> [Exercise task]: From the entries below, gather each line containing the word "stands".

[Given entries start]

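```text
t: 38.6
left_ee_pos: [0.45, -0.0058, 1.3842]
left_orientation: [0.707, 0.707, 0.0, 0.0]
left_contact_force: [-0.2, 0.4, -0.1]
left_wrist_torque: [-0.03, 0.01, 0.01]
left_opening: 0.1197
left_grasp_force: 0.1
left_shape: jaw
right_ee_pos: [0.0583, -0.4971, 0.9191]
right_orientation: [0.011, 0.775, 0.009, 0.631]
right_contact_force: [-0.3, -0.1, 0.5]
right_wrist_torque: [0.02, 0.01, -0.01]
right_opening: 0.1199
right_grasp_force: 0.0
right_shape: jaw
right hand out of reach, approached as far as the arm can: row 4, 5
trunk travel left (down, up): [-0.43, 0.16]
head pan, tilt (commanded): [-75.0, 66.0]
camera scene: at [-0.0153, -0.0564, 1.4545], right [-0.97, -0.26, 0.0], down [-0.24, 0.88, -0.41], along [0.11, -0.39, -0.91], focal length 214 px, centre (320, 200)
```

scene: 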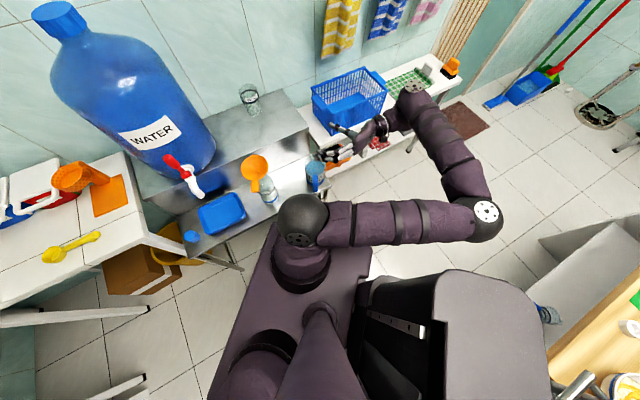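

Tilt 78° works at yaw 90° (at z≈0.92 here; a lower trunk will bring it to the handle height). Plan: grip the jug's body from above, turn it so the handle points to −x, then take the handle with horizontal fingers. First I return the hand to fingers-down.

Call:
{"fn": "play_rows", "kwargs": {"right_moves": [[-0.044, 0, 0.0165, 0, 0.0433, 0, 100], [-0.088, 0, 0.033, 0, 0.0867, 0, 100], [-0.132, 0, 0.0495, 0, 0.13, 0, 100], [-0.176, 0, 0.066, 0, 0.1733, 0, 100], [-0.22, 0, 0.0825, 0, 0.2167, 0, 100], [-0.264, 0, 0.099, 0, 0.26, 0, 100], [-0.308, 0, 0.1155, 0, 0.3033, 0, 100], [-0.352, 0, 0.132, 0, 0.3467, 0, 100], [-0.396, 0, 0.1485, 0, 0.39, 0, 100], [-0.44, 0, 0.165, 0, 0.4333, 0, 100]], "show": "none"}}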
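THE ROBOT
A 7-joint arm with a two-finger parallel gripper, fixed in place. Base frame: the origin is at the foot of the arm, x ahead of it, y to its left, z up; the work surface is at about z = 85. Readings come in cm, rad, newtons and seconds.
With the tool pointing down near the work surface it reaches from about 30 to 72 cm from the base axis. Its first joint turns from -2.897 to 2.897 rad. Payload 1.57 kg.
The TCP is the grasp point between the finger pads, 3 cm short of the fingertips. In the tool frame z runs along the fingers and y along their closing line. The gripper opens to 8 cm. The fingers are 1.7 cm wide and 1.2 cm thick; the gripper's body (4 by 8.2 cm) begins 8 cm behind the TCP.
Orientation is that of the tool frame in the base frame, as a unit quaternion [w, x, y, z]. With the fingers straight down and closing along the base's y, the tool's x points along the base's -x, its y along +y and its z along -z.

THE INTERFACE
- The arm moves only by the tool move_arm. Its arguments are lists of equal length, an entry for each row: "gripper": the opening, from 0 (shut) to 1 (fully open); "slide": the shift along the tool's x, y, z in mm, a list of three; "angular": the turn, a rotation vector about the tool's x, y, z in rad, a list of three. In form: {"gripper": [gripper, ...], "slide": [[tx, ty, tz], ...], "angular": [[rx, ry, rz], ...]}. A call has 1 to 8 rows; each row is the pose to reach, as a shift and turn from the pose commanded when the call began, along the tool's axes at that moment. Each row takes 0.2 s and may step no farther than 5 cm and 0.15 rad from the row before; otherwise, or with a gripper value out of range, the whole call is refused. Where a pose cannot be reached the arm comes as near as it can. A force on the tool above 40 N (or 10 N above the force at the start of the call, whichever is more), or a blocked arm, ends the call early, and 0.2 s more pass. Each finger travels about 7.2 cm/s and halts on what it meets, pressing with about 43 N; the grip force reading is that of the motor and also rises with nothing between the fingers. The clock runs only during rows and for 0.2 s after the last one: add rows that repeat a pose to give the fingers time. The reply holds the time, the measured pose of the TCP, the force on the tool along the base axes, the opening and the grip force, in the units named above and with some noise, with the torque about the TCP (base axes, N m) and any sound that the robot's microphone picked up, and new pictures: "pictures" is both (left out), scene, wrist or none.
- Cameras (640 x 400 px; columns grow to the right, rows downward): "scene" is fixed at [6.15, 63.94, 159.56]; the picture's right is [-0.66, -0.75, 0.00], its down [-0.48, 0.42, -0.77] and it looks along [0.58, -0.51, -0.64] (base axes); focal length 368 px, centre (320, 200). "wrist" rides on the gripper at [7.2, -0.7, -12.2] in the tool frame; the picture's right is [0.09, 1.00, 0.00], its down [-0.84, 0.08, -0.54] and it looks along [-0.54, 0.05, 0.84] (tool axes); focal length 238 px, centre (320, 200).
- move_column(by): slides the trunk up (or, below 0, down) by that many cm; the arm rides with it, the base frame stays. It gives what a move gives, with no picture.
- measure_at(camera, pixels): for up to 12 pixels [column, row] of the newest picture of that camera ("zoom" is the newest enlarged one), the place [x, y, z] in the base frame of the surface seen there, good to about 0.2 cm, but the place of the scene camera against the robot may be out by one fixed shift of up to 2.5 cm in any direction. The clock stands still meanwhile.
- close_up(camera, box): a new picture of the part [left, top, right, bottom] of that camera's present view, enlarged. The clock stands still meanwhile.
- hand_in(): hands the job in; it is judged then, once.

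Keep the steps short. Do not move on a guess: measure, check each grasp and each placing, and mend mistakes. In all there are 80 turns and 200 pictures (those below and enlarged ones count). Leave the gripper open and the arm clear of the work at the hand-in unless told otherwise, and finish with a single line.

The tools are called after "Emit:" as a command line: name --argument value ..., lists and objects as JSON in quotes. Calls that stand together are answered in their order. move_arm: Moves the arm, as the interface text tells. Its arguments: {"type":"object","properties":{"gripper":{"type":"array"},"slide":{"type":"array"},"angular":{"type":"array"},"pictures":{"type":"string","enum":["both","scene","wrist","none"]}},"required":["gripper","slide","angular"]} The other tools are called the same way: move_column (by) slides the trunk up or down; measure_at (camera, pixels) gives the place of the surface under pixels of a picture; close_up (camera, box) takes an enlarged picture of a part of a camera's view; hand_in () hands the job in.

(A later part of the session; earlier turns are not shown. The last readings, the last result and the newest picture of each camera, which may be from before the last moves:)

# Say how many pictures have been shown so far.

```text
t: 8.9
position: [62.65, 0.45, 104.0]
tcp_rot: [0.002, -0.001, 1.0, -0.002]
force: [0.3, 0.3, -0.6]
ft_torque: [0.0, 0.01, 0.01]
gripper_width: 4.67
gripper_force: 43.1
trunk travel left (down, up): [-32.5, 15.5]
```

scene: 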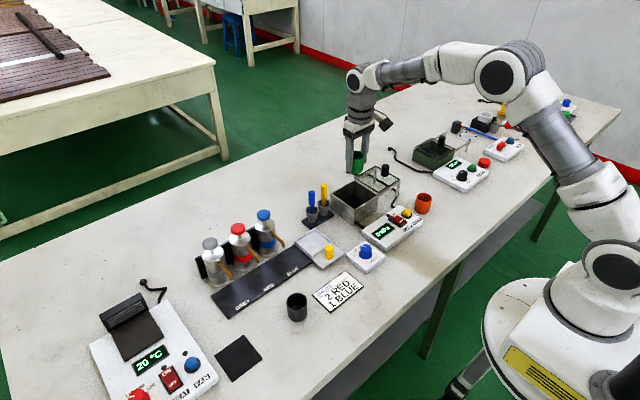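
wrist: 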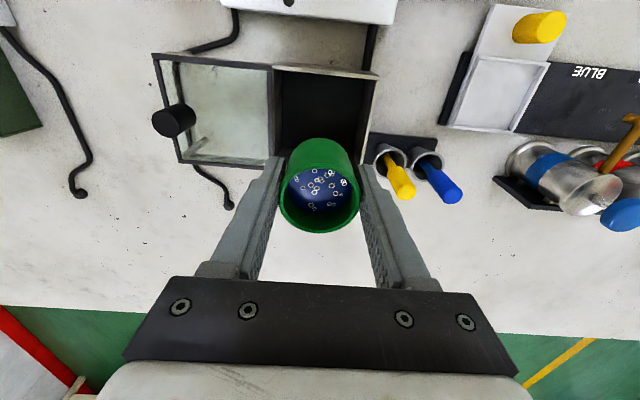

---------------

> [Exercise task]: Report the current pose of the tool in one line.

[Given entries end]

> [Complete response]:
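- measure_at(camera, pixels): for up to 12 pixels [column, row] of the newest picture of that camera ("zoom" is the newest enlarged one), the place [x, y, z] in the base frame of the surface seen there, good to about 0.2 cm, but the place of the scene camera against the robot may be out by one fixed shift of up to 2.5 cm in any direction. The clock stands still meanwhile.
- close_up(camera, box): a new picture of the part [left, top, right, bottom] of that camera's present view, enlarged. The clock stands still meanwhile.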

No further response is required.